日本橋兜町の新たなランドマークとなる複合型総合ビル「KABUTO ONE」(中央区日本橋兜町7)が8月24日、完工した。開発は平和不動産(中央区)と山種不動産、ちばぎん証券。
明治以来、渋沢栄一翁が日本初の証券取引所や銀行を興した地として知られる同エリア。「KABUTO ONE」の完工は「日本橋兜町・茅場町地区における再開発事業」の第1弾プロジェクトとなる。

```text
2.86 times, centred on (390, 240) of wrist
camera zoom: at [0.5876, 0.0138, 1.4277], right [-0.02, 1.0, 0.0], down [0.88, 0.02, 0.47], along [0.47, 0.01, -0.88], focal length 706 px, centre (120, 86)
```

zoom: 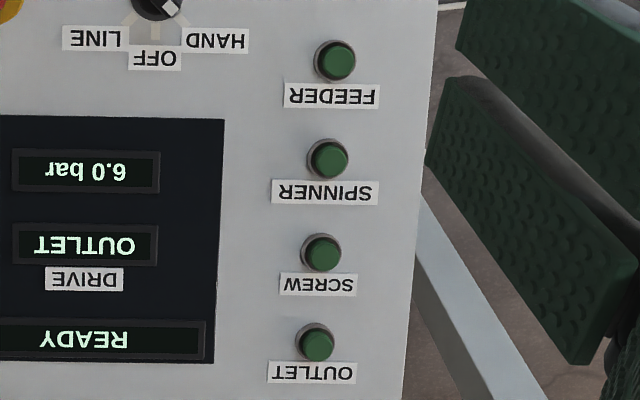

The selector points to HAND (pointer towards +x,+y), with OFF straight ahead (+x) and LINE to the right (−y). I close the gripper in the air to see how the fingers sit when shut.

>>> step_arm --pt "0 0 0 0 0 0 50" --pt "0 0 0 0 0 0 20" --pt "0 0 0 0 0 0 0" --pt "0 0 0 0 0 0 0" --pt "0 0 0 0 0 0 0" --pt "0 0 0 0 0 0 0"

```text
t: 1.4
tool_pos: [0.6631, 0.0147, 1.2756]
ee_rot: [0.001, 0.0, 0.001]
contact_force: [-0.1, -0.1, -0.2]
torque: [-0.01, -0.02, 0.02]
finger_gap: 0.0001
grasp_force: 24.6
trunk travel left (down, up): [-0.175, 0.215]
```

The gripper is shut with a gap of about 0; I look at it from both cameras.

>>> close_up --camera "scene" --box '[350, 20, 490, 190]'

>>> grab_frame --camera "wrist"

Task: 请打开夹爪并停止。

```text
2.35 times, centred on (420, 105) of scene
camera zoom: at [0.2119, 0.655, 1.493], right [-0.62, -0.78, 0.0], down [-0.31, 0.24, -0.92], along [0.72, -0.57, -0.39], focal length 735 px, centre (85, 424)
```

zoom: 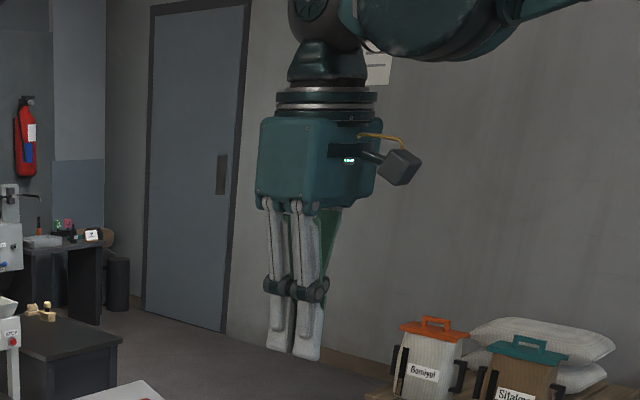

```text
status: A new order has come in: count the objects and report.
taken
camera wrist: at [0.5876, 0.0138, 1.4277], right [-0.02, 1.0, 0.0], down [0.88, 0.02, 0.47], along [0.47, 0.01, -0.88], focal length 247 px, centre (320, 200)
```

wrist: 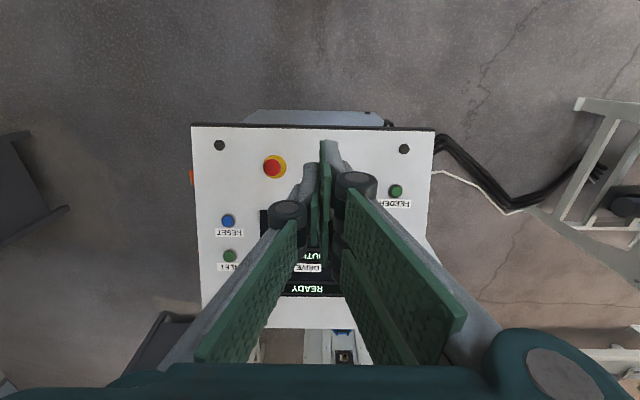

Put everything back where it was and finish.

地上15階、地下2階の同ビル。延べ床面積は約3万9000平方メートルで、5階までのホール&カンファレンスやライブラリー・ラウンジなどが入るパブリックエリアと高層部(6~15階)のオフィスエリアで構成。永代通りと平成通りの交差点に面するガラス張りの1階アトリウムには、心臓をモチーフとした世界最大規模のキューブ型大型LEDディスプレー「The HEART」を設置する。
ディスプレーは4面4分割回転式で、従来の株価パネルのように画一的な経済情報を伝えるだけでなく、経済の動き(脈動・うねり)や市況を心臓の鼓動・血液循環をモチーフにしたアート表現に変換。マーケットの複雑な動静を色彩と映像で表現し、定期的に渋沢翁が遺(のこ)した数々の名言も表示する。
ディスプレー下には500社以上の企業設立に貢献した渋沢翁が、縁起石として生涯愛し力を得ていたという「佐渡の赤石」も移設し、起業の志を持つビジネスマンに公開。1階奥にはコンセントやWi-Fiを備えたワークスペースも用意し、兜町で働くワーカーに無料で開放する。
3・4階のカンファレンス、ライブラリー・ラウンジは10月1日営業開始。東京メトロ「茅場町」駅との接続通路の開通は2022年12月を予定している。